LONDON Nestle SA, the world’s biggest food company, needs to reignite sales that have disappointed investors for four straight quarters. One solution: Get smaller.
The maker of Nescafe coffee and DiGiorno pizza said Aug. 8 that it’s “actively looking” at its 8,000 brands and is seeking to identify the laggards after posting its weakest quarterly revenue growth in four years. Nestle has said it will struggle this year to meet its long-term forecast for annual sales growth of 5 percent to 6 percent, hurt by a deceleration in emerging markets, European weakness and sluggish performance from its diet products, water and frozen entrees.
The slowdown increases the urgency for CEO Paul Bulcke to tackle underperforming areas, especially as his peers get leaner. Unilever, whose ice creams and soups compete with Nestle’s, has raised more than $1 billion selling assets this year to focus on faster-growing shampoos and deodorants, and CEO Paul Polman has said there is more to come. Kraft Foods Inc. and Sara Lee Corp. have both split in two, and Campbell Soup Co. is in talks to sell much of its European unit.
“We’re talking surgery, not amputation,” Thomas Russo, a partner at Gardner Russo & Gardner and a Nestle investor since 1987, said in a phone interview. “They allocate capital to businesses with high-return prospects, and you would think that those starved of capital would end up being potentially available for sale. I would support that.”

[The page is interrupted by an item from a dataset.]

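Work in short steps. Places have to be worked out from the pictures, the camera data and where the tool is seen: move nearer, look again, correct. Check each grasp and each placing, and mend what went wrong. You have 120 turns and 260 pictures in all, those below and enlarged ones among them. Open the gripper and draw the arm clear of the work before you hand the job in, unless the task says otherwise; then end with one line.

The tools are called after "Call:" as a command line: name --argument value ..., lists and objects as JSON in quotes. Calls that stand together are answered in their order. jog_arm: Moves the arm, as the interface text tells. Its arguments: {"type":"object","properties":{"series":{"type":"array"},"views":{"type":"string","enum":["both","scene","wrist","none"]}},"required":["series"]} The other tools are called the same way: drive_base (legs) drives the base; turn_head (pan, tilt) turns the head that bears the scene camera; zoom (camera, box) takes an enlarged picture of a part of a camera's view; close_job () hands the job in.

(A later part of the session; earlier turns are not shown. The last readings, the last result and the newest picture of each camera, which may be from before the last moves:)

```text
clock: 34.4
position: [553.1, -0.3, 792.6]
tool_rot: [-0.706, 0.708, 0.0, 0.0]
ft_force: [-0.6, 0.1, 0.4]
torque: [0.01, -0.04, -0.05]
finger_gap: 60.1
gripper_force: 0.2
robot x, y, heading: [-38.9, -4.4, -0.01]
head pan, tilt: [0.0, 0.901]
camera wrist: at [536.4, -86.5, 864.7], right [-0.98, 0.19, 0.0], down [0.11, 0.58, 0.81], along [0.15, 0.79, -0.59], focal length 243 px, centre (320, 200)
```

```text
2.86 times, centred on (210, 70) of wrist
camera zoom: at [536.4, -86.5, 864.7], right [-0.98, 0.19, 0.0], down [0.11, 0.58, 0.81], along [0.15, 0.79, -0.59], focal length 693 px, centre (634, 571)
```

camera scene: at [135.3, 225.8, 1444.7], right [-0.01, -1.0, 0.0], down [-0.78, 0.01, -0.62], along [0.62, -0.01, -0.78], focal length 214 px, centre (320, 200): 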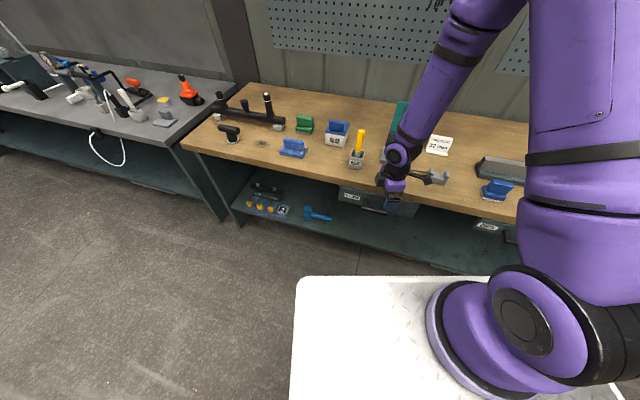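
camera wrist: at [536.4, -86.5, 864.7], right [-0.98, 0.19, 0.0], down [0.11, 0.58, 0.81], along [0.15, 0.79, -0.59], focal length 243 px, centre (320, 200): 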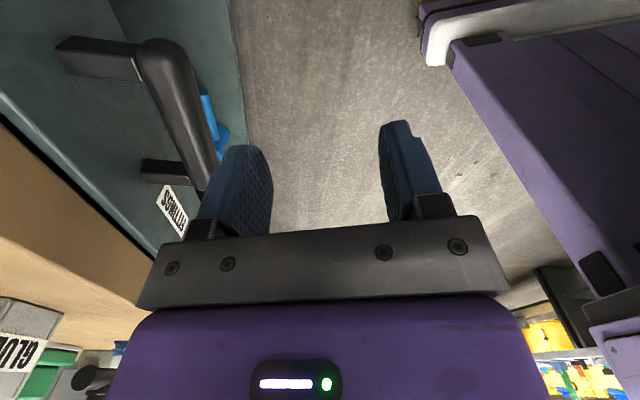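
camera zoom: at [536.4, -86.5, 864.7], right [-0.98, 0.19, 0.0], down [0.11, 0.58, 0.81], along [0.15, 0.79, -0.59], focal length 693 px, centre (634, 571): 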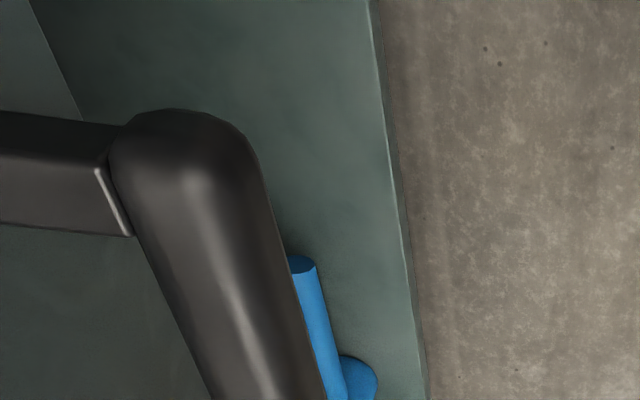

Nestle’s slowing growth has presented an uncommon quandary for investors, who for much of the past decade have bought the shares at a premium to food-and-beverage peers on a price-to-earnings basis. Now, the stock trades at a discount, according to data compiled by Bloomberg. The shares closed down .40 percent to 61.85 Swiss francs in Zurich, and have risen 4.2 percent this year.

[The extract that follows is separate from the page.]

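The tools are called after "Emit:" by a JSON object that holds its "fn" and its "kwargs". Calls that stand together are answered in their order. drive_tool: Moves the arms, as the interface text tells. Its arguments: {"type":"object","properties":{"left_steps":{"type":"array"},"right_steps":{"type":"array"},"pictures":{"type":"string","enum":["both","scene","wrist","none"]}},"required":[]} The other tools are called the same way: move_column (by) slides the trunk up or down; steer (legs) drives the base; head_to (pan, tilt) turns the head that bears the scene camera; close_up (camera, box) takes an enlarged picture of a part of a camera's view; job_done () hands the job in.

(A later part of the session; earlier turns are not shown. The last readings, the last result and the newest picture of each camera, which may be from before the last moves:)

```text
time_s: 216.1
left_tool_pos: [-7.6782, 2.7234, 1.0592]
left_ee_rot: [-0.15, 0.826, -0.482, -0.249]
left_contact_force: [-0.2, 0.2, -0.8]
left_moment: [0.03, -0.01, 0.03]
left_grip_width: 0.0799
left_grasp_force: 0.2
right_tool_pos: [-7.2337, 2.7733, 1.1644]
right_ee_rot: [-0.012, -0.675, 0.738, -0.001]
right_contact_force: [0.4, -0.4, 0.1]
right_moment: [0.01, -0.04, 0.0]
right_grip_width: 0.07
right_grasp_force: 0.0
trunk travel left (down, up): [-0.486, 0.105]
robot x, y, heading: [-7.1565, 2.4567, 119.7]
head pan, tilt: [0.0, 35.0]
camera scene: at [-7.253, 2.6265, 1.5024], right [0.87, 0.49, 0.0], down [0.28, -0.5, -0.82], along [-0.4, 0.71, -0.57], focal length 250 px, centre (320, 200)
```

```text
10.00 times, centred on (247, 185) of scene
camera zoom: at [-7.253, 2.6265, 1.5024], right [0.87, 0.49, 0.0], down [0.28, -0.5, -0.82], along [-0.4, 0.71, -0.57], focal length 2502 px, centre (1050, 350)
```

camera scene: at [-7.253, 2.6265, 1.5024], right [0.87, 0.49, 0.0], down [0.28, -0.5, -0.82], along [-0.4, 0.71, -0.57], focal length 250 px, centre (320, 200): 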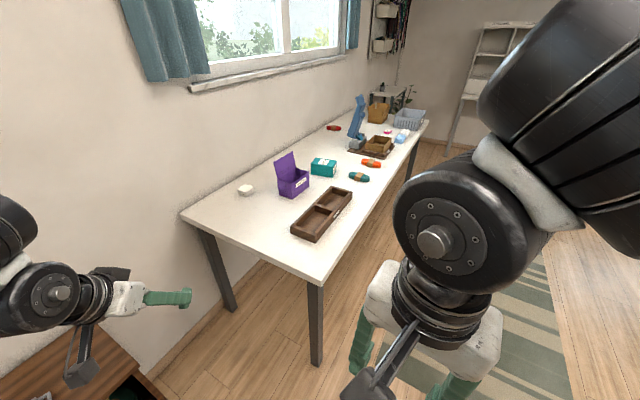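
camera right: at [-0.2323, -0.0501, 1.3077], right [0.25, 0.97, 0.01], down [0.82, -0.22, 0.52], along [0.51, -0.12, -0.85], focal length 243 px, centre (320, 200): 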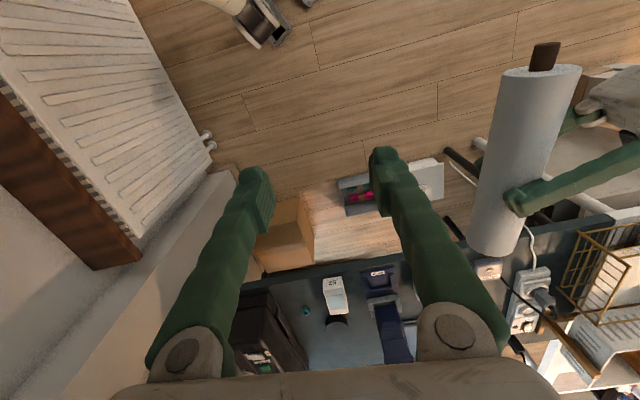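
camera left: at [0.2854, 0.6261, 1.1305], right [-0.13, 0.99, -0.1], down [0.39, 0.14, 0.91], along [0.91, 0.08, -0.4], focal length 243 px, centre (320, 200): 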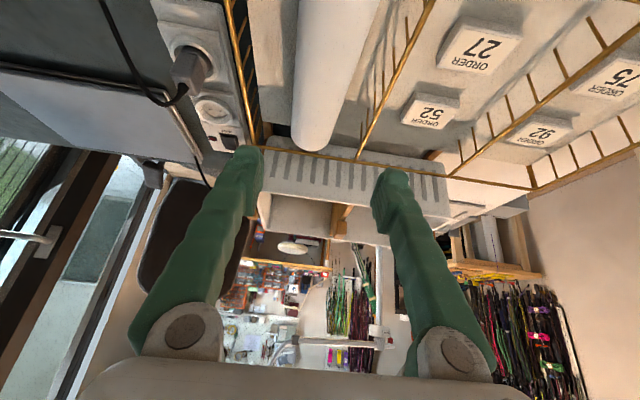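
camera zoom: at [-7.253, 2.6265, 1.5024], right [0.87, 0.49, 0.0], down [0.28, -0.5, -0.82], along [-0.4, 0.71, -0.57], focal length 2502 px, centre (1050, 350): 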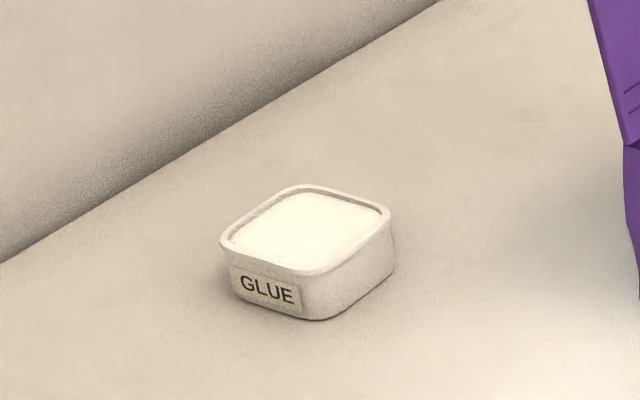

The “air of invincibility and reliability” of the Vevey, Switzerland-based company has been eroded, Andrew Wood, an analyst at Sanford C. Bernstein, said in an Aug. 9 note.

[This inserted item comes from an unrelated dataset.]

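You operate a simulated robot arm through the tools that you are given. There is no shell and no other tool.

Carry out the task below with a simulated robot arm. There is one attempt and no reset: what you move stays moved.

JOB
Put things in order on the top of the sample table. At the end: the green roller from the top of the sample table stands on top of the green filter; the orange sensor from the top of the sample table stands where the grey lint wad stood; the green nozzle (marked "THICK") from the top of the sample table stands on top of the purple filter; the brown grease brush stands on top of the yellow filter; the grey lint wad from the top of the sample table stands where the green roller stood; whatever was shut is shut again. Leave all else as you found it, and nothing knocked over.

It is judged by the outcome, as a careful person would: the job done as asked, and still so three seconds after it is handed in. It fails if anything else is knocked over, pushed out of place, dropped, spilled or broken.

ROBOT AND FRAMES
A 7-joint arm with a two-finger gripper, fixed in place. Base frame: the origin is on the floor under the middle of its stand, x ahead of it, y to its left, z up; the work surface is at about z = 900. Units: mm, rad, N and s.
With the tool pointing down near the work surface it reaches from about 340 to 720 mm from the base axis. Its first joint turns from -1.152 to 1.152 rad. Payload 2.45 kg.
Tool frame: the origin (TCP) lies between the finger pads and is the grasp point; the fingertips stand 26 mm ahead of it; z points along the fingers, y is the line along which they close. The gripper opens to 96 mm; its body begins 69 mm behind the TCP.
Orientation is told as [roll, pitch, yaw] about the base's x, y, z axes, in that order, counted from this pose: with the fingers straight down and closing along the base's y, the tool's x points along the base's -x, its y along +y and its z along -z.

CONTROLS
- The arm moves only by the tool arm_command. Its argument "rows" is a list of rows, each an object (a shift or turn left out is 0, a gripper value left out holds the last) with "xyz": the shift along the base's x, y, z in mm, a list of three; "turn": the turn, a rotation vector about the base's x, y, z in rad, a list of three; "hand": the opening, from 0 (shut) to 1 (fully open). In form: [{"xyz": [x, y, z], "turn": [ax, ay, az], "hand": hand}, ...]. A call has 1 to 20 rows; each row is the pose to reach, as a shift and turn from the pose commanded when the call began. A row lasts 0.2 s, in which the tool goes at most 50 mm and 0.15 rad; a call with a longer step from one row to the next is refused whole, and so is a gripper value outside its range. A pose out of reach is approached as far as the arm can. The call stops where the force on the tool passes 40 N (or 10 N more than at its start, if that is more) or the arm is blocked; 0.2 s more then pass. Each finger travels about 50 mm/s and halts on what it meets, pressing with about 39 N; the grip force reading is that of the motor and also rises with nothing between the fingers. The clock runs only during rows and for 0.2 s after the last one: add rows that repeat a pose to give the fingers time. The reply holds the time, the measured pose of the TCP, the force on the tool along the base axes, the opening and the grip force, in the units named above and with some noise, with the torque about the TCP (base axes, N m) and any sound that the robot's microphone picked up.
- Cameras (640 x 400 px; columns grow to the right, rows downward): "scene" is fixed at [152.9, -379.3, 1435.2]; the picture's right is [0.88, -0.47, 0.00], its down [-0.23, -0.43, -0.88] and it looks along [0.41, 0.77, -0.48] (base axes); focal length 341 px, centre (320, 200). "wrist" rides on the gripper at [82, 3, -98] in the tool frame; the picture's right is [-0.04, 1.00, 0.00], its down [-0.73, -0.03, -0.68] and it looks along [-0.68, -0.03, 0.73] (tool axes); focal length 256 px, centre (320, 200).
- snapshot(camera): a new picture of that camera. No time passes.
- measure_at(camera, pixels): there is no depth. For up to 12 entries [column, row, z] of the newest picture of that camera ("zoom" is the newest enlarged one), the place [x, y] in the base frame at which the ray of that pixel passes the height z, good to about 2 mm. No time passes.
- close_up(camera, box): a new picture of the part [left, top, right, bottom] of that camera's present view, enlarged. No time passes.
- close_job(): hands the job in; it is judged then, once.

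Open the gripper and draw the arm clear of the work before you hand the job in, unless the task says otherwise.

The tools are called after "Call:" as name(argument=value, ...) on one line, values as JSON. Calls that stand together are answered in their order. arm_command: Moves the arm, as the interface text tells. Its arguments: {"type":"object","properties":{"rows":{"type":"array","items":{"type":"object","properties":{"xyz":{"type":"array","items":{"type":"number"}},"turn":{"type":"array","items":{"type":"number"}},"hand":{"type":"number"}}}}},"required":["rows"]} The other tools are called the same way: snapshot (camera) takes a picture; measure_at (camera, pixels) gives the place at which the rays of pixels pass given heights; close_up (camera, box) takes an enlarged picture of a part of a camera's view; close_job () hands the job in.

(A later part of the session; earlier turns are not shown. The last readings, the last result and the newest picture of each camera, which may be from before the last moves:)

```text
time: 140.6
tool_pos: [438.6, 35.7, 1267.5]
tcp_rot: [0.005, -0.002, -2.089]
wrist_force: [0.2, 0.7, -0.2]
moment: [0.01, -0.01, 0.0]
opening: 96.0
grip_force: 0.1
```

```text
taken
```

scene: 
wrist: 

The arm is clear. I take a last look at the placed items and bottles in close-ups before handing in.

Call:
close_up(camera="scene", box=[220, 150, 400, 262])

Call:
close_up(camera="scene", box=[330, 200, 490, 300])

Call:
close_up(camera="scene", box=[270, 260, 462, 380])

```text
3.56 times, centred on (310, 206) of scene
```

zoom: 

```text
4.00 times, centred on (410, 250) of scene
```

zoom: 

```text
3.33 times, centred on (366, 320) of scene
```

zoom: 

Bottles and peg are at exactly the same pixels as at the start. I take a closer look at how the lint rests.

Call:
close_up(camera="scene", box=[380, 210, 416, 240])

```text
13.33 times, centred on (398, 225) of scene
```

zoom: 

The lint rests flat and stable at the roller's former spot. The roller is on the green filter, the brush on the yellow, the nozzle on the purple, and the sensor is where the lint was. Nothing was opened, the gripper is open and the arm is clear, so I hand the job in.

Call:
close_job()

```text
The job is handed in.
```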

Unilever, the British-Dutch maker of Magnum ice cream, has sought to sell businesses whose sales are concentrated in Europe and the U.S. Nestle possesses similar assets, such as Jenny Craig diet centers, Lean Cuisine frozen meals, PowerBar snacks, and some of its bottled waters in North America.
Nestle this year beefed up what it terms a “cell methodology” tool that analyzes 1,000 distinct business units, or “cells,” across the 194 countries in which it operates, to help decide which ones should get more or less investment. The system provides a “common language across the organization,” CFO Wan Ling Martello has said.
For each struggling business, “you bring it into acceptable terms and you have a timeline for that, or you sell it off,” Bulcke said in a March investor presentation.
Nestle’s investor relations director Roddy Child-Villiers declined to say how many of the 1,000 units are underperforming.
Jenny Craig is “a problem that we need to address,” Martello told analysts Aug. 8. She declined to give a time frame for its turnaround. Nestle paid about $600 million for U.S.- based Jenny Craig in 2006, and in 2010 tried to expand it into Europe. That hasn’t worked, as dieters shift to newer weight-loss remedies, so the business has exited Britain as it closes about 100 centers in the U.S.
Nestle’s frozen-food unit has also come under pressure, executives said in a February presentation, because of a growing perception among U.S. consumers that frozen meals are less healthy than fresh fare. Sales of frozen dinners like Lean Cuisine “continue to struggle for growth” in 2013, the company said this month.